In 2007, the household consisted of Mai Tendai, her youngest child, her sister,
Fadzai, two of Fadzai’s children and Fadzai’s brother-in-law, Petrus. Meals in the
household consisted mainly of sadza (maize meal) with a vegetable relish. Due to
frequent power failures, most cooking took place on open fires. Municipal water too
was often unavailable; fortunately, the property on which they resided had a borehole.

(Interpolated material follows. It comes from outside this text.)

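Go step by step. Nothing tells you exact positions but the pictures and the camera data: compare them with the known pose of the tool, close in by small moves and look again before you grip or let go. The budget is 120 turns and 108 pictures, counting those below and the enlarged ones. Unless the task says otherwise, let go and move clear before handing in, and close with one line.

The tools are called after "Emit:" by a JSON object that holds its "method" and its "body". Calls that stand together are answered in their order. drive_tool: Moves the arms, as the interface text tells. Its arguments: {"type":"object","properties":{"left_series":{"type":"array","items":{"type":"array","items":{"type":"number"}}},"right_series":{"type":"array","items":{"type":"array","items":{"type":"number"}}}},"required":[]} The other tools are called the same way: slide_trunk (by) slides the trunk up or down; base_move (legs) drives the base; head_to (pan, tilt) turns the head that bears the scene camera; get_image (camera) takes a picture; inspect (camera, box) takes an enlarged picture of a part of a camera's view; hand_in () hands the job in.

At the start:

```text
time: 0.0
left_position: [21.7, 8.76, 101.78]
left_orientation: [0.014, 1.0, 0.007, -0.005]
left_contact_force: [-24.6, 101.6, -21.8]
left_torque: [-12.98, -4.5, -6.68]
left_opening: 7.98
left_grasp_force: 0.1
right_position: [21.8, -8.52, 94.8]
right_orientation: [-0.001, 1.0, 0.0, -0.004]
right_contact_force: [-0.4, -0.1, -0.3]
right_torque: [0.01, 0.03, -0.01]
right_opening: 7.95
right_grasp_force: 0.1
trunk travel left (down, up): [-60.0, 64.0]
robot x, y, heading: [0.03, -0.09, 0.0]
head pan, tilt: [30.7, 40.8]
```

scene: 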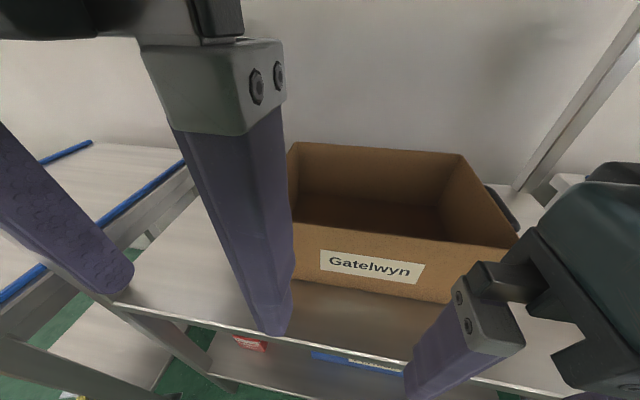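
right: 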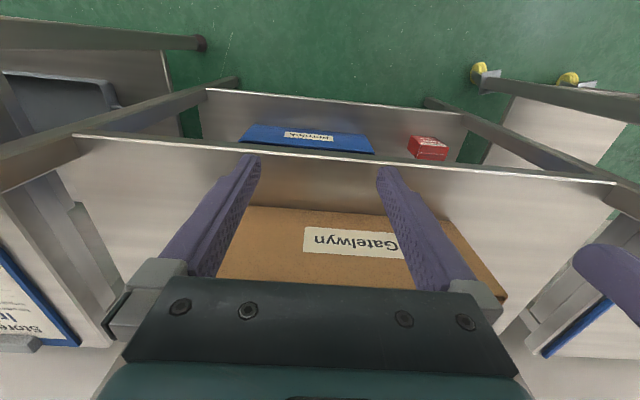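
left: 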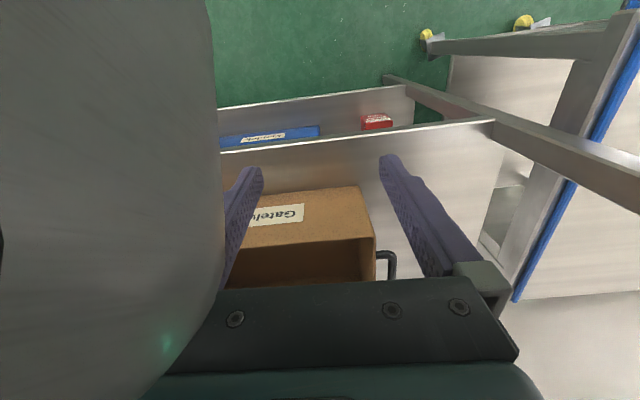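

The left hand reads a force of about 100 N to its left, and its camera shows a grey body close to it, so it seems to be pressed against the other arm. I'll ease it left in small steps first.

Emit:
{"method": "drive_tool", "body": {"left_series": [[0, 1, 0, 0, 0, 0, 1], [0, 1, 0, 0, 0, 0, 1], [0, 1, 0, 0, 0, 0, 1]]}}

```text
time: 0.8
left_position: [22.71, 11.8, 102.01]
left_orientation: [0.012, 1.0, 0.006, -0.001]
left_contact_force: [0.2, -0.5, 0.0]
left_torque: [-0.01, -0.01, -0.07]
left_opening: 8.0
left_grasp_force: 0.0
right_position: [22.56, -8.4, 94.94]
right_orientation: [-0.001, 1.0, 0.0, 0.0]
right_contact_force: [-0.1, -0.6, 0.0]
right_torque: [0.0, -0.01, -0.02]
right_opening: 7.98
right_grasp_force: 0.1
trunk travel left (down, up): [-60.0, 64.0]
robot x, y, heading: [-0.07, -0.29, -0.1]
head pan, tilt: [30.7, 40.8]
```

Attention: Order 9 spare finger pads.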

A section of land was used to farm vegetables. The final source of income for the
household came from Petrus, who had begun to sell vegetables with Mai Tendai. Ten
years ago, this was seen as women’s work (see Jones 2010, Mupedziswa and Gumbo
1998), but in 2007 any work was acceptable and some gender norms crumbled under
the weight of decline.
Surviving economic collapse
The importance of social networks and mobility
Mai Tendai’s story illustrates common household dynamics in several ways. First,
kinship networks, both within the country and across borders, were essential to
survival. Access to food and money was largely centred on these networks in Mai
Tendai’s narrative, which was confirmed by other informants. Cross-border migration
of kin allowed those still in Zimbabwe to access money that could be protected from
inflation, in that foreign currency could be kept aside and changed to Zimbabwe
dollars when needed. As much of this money as possible was reserved for either
emergencies or for schooling, the latter an important marker of modernity. Only the
Reserve Bank of Zimbabwe was legally allowed to trade in foreign currency, but the
government-fixed rate of exchange bore little relation to actual value7 (see Jones, this
volume) and most Zimbabweans regarded the ‘parallel’ rate as the most valid indica-
tor of value. Circular migration and cross-border trading became more common in
Zimbabwe after the implementation of ESAP (Mudzvidziwa 2001), but since 2000,
longer term migration, for the express purposes of sending remittances home, has
become more prevalent, and is undertaken by far greater numbers of migrants than
previously (Maphosa 2005).
In Harare, 25 out of 30 informants said they received remittances in cash or goods
from relatives who had moved out of the country within the last five years. Of the 50
migrants I interviewed in Cape Town, only three were not sending money to
Zimbabwe on a regular basis. In two cases this was simply because they had no
resources. When averaged to a monthly amount over six months, the 47 migrants
remitted an average of 162 South African Rands per month to between two and six
family members in Zimbabwe. All informants but one indicated that the need to
support family members via remittances had been a key factor in why they had moved
to South Africa.8
Mai Tendai was also able to access shelter through kin, and Fadzai drew on her
relationship with her employer to ensure Mai Tendai was able to stay with her. As
Fadzai commented, ‘we are all suffering together’; economic constraints, while not
affecting everyone equally, have created forms of solidarity across class lines. Class
structures, however, remained intact beneath the surface and the government targeted
the urban poor in specific ways that the wealthy were able to avoid, as I shall explore
below.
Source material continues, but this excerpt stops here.